Investigating a Tragedy

When Benjamin Sutherland, an eighteen-year-old high school graduate, fell thirty feet from the rigging of the sailing vessel Alabama on a calm day in July two thousand six and later died from his injuries, the Coast Guard launched an investigation into what had happened and what, if anything, could have prevented the tragedy.

In a careful and thorough report, the service now has concluded that no violations of Coast Guard rules occurred.

Mr. Sutherland, who was working on board the Alabama that summer, was crossing the spring stay line by hand when the fatal accident occurred. The spring stay is a rigging line connecting the masts of the mainsail and the foresail on two-masted vessels. The Alabama was under way at the time.

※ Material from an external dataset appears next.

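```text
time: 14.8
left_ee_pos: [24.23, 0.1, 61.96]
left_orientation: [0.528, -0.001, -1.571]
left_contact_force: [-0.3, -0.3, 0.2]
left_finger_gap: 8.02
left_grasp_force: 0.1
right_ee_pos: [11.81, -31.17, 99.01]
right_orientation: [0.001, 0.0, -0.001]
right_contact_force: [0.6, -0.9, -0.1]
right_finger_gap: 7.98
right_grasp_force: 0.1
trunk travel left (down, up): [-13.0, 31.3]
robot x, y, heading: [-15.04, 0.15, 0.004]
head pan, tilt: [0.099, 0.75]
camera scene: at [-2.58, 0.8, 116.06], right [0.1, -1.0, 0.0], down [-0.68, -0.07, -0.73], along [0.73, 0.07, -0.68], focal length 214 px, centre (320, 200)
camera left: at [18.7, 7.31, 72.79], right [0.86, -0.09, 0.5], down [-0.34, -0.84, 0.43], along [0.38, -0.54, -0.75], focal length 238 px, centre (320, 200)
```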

The report noted, however, that neither the captain of the vessel, Morgan Douglas, nor other ship officers had instructed Mr. Sutherland to be in the rigging.

Why, then, was he there? The answer never will be known with certainty.

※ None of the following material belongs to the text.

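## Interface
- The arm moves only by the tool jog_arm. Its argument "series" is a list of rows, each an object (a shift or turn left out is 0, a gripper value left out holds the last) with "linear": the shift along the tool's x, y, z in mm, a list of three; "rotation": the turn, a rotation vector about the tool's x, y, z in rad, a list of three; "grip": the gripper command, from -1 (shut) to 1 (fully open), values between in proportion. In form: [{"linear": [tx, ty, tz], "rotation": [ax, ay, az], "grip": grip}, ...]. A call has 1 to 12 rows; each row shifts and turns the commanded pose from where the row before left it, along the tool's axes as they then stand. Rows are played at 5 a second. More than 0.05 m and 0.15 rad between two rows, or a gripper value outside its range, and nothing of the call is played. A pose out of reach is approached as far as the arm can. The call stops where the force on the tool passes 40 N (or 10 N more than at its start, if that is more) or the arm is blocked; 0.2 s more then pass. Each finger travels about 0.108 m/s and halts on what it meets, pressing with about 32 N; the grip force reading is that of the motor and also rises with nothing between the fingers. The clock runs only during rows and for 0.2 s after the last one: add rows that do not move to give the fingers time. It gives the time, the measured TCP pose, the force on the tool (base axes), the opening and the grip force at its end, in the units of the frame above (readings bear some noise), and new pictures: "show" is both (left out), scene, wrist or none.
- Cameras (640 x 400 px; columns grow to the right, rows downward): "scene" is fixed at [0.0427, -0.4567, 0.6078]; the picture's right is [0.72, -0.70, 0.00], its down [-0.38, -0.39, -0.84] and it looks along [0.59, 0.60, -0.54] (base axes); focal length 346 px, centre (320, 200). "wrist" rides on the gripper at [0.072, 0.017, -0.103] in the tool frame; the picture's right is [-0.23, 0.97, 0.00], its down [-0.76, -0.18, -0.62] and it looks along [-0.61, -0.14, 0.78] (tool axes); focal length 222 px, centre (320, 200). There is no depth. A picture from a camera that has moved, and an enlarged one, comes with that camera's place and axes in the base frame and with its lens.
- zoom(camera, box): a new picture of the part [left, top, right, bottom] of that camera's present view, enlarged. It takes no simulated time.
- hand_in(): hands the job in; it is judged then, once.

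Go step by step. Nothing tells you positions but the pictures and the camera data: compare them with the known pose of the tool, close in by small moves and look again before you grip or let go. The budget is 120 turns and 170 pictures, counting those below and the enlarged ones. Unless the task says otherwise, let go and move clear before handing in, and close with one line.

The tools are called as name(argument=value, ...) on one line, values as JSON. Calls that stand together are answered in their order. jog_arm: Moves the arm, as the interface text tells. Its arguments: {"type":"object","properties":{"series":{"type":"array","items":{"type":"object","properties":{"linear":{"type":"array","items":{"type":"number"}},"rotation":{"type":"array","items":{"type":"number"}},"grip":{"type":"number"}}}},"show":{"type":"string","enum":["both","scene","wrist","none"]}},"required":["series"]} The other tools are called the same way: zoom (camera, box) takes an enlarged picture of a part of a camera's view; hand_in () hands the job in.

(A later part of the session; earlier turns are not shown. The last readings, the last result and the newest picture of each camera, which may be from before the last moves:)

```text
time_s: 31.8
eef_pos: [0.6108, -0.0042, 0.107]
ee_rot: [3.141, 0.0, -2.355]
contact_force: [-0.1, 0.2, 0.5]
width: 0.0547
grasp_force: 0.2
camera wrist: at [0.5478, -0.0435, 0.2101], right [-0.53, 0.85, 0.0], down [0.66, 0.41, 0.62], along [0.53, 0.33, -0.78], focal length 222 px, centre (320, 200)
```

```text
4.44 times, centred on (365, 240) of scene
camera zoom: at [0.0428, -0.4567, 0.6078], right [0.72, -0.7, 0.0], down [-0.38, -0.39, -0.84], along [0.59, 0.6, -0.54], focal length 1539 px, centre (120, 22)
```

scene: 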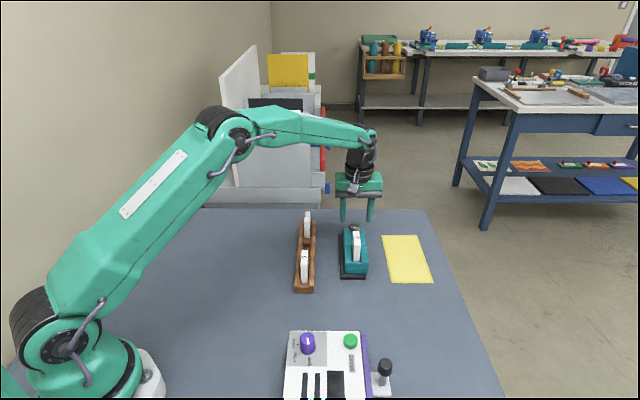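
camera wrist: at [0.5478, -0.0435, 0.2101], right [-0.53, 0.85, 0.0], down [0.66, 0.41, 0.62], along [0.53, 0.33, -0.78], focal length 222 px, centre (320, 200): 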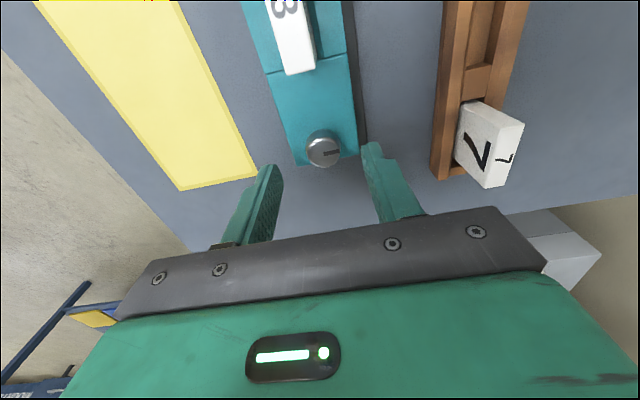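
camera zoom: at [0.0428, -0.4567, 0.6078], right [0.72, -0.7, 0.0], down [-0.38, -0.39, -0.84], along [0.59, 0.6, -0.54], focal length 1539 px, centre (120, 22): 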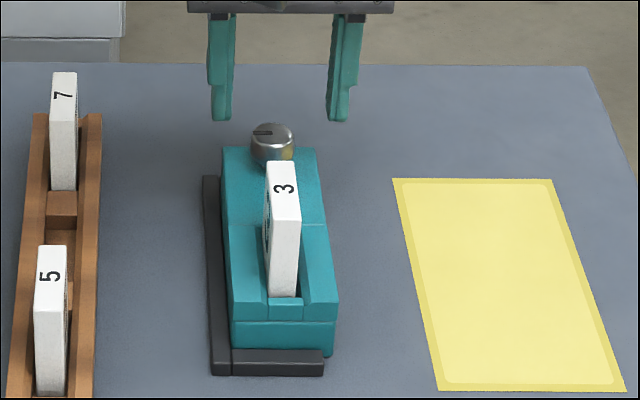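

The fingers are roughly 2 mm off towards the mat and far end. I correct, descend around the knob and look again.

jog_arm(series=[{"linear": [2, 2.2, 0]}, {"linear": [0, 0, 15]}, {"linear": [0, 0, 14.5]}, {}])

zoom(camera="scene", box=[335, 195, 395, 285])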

According to the report, some crew members considered crossing the spring stay a rite of passage aside from any particular task involving the line.

The Coast Guard did find, however, that “training policies and company policies for going aloft appear to be unconstructed and loosely defined, particularly in regards to obtaining permission to go aloft.”

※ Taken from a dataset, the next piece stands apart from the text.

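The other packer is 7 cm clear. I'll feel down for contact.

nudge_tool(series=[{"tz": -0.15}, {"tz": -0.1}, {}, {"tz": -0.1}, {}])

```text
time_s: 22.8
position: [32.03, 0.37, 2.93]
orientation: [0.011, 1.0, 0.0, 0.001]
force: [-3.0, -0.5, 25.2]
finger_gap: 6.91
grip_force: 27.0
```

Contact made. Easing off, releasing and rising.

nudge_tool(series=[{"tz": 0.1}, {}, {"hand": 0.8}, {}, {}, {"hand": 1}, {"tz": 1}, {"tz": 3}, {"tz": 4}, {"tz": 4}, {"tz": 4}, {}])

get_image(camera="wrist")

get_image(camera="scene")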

The service has sent the Alabama’s owners a letter recommending that they put into place written policies that clearly convey expectations to crew members about going aloft. The Coast Guard also recommended the vessel owners prohibit the practice of laying across the spring stay without a safety harness while the vessel is under way. Several Coast Guard investigators recommended extending the safety measures to all vessels in the Alabama class.

The pain of a young, promising life cut unnecessarily short remains undiminished. But the professional investigation by the Coast Guard yields hope that the rigging of the Alabama and similar crewed sailing vessels has become a safer place.